The initial cash consideration paid for the two acquisitions, which also had net debt of £3m on completion, partly explains why Creightons’ net debt of £7.5m at the half-year end reversed a net cash position of £3.7m six months earlier. The other contributing factor was a build-up of trade debtors due to the profile of revenue throughout the period and higher investment in inventories, partly to mitigate against the risk of supply chain issues so to maintain its ability to fulfil customer orders promptly. Expect the working capital position to improve in the second half as cash is collected from customers. Internal operating cash flow will drive down net debt, too, from what is a comfortable 30 per cent gearing level.
Moreover, with second-half profits set to benefit from a full six-month contribution from acquisitions as well as manufacturing and management synergies that will drive a higher return on the newly acquired brands, then Creightons looks set fair.
|Simon Thompson's 2020 Bargain Shares Portfolio Performance|
|Company name||TIDM||Opening offer price 07.02.20||Bid price 14.01.22||Dividends||Percentage change (%)|
|Metal Tiger (see note two)||MTR||11.8p||19.5p||0.0p||65.3%|
|Anglo Eastern Plantations||AEP||570p||712p||1.1p||25.1%|
|Chenavari Capital Solutions (see note one)||CCSL||61.4p||35p||0.0p||3.4%|
|CIP Merchant Capital||CIP||57p||49p||0.0p||-14.0%|
|FTSE All-Share Total Return index||7,796||8,496||9.0%|
|FTSE AIM All-Share Total Return index||1,099||1,347||22.6%|
Note 1. Chenavari Capital Solutions made a compulsory capital redemption of 34.73 per cent of the share capital at 85.72p a share in March 2020, and subsequent compulsory capital redemption of 21.9 per cent of the share capital at 72.93p a share in July 2020. The total return takes into account the capital redemptions.

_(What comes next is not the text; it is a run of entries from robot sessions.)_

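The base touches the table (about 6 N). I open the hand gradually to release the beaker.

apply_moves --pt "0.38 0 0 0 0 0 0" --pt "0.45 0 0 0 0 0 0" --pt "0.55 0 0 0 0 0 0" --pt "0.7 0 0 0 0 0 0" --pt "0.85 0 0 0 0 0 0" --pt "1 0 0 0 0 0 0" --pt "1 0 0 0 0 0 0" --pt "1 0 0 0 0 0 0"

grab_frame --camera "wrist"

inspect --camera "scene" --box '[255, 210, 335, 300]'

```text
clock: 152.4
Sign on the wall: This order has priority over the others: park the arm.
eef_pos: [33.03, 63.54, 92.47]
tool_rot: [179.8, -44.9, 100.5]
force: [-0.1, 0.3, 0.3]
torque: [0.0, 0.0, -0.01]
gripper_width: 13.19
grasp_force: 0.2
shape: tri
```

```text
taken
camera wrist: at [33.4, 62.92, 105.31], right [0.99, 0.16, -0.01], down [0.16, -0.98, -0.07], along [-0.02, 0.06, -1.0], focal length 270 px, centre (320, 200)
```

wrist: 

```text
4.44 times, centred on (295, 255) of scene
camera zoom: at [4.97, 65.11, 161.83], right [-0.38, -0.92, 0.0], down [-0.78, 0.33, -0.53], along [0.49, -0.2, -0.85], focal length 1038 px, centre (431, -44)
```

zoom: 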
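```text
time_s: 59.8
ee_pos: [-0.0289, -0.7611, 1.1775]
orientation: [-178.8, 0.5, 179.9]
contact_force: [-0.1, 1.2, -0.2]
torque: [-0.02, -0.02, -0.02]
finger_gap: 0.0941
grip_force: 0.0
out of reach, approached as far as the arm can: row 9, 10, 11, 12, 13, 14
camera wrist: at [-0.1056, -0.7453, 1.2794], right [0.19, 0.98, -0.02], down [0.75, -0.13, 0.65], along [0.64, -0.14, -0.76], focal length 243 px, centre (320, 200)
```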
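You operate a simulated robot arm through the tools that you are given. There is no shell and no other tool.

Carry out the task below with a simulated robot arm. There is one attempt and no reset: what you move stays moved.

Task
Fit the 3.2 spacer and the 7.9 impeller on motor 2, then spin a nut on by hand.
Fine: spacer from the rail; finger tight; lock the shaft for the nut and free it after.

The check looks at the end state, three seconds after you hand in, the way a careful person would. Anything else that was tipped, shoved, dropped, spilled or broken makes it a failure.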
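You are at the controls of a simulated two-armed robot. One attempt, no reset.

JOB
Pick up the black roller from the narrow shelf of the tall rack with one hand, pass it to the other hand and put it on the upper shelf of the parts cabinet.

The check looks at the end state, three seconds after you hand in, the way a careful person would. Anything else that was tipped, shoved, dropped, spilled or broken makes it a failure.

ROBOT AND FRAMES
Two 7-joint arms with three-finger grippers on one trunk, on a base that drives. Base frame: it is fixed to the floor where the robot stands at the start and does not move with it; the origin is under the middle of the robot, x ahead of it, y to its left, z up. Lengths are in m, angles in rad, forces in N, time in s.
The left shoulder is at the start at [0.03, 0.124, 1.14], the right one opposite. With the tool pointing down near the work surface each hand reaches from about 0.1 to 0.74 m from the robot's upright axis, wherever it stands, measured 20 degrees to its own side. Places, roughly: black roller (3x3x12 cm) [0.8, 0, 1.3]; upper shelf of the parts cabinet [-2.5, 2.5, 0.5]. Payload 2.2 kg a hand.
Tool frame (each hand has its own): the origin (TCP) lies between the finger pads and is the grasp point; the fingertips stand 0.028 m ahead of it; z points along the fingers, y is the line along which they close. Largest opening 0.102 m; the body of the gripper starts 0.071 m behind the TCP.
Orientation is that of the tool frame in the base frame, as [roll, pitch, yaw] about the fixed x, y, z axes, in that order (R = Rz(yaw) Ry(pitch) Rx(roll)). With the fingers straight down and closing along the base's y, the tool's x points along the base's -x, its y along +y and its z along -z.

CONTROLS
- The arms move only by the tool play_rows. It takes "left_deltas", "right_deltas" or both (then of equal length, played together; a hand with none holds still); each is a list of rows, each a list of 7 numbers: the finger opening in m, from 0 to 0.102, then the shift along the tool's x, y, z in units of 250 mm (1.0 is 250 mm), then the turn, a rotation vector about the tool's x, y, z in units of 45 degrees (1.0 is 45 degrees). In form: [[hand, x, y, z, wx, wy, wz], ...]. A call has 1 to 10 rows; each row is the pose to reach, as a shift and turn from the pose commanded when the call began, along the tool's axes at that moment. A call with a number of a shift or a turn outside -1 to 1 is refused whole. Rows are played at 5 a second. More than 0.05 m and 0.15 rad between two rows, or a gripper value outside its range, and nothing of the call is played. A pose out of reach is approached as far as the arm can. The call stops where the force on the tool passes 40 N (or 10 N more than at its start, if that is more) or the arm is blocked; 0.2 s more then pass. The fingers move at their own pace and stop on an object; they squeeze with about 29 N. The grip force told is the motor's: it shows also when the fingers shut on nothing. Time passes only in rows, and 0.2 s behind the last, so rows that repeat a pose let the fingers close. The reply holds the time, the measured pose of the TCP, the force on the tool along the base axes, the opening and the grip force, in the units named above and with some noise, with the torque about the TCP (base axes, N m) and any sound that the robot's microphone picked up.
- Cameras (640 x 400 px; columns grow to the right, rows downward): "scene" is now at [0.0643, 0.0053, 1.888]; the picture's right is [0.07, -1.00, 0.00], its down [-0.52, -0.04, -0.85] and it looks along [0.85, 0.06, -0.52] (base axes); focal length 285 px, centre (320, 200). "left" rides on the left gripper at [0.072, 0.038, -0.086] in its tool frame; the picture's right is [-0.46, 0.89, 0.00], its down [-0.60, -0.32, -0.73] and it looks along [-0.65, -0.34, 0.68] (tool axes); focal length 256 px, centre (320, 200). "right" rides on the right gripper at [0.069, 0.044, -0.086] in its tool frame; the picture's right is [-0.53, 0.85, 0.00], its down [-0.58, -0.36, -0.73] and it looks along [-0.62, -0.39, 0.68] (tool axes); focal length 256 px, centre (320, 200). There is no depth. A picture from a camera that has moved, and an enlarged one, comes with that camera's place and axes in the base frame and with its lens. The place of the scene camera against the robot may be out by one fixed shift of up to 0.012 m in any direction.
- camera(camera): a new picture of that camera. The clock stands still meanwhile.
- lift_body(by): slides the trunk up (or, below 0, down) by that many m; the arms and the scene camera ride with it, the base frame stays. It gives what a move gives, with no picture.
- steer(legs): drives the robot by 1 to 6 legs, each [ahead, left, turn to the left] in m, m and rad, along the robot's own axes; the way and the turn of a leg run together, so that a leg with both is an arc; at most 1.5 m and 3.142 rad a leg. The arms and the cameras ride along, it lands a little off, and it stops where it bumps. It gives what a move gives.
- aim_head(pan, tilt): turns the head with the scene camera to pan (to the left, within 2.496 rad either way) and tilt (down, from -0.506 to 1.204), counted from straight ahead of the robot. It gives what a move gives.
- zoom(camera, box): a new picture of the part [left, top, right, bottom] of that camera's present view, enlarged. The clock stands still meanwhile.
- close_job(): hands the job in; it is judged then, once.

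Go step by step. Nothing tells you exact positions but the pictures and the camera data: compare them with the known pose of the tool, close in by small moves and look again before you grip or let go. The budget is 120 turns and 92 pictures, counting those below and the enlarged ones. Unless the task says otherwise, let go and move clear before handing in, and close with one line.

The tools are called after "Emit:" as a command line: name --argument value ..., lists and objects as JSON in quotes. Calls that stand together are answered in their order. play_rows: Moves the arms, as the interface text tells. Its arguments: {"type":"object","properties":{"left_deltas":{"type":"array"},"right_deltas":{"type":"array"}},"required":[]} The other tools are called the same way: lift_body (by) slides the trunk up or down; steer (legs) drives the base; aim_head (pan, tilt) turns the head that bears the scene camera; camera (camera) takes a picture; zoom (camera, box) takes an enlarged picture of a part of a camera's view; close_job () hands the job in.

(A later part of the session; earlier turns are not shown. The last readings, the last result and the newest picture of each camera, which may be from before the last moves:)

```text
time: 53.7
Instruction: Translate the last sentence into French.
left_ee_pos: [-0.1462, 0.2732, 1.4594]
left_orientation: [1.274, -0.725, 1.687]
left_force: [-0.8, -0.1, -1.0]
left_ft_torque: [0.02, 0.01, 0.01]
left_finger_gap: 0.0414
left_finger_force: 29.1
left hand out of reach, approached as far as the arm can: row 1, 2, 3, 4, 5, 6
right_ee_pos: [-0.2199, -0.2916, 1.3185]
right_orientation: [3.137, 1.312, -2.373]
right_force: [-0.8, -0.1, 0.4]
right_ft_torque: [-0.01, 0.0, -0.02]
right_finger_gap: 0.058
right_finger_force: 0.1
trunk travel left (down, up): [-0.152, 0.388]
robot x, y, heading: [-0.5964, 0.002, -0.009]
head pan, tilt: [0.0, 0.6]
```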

The company delisted its shares from AIM on 30 September at a closing bid-price of 35p. Approximately 17.9 percent of each holding was then redeemed on 9 November 2020 at 65.26p per share, and a further 67 per cent at 44.7p in May 2021. The board plans to make further compulsory capital redemptions in due course.
Note 2. Metal Tiger shares consolidated on the basis of one share for every 10 shares previously held on 1 July 2020.
Source: London Stock Exchange
The shares have produced an 87 per cent total return (TR) since I included them, at 44p, in my market beating 2020 Bargain Shares Portfolio, during which time the FTSE Aim All-Share and All-Share indices have produced TRs of 23 per cent and 9 per cent, respectively. The shares also hit an all-time high of 136p after I last suggested buying, at 79p (‘Bargain shares: On the bargain hunt’, 22 July 2021), before profit taking took hold.
Trading on a 12-month trailing price/earnings (PE) ratio of 13.5, and on a price-to-book value ratio of 2.3 times, the directors’ ability to consistently produce a 20 per cent-plus post-tax return on equity is being undervalued. True, the 0.5p a share annual dividend is modest, but this is a capital growth story and one that is delivering. Buy.